__Raw data__:
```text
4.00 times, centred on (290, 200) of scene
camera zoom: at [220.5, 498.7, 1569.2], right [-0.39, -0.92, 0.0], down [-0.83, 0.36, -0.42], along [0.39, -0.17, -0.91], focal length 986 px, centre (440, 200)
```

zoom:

__Aim of the task__: Return all of the data word for word.

__Result of this exercise__:
```text
4.00 times, centred on (290, 200) of scene
camera zoom: at [220.5, 498.7, 1569.2], right [-0.39, -0.92, 0.0], down [-0.83, 0.36, -0.42], along [0.39, -0.17, -0.91], focal length 986 px, centre (440, 200)
```

zoom:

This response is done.